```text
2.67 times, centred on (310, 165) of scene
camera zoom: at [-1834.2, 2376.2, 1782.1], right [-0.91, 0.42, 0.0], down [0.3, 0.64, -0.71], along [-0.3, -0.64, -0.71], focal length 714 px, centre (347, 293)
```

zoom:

__________

### TASK DETAILS:
Copy all lines of the listing above that contain the string "zoom".

### EXERCISE SOLUTION:
camera zoom: at [-1834.2, 2376.2, 1782.1], right [-0.91, 0.42, 0.0], down [0.3, 0.64, -0.71], along [-0.3, -0.64, -0.71], focal length 714 px, centre (347, 293)
zoom:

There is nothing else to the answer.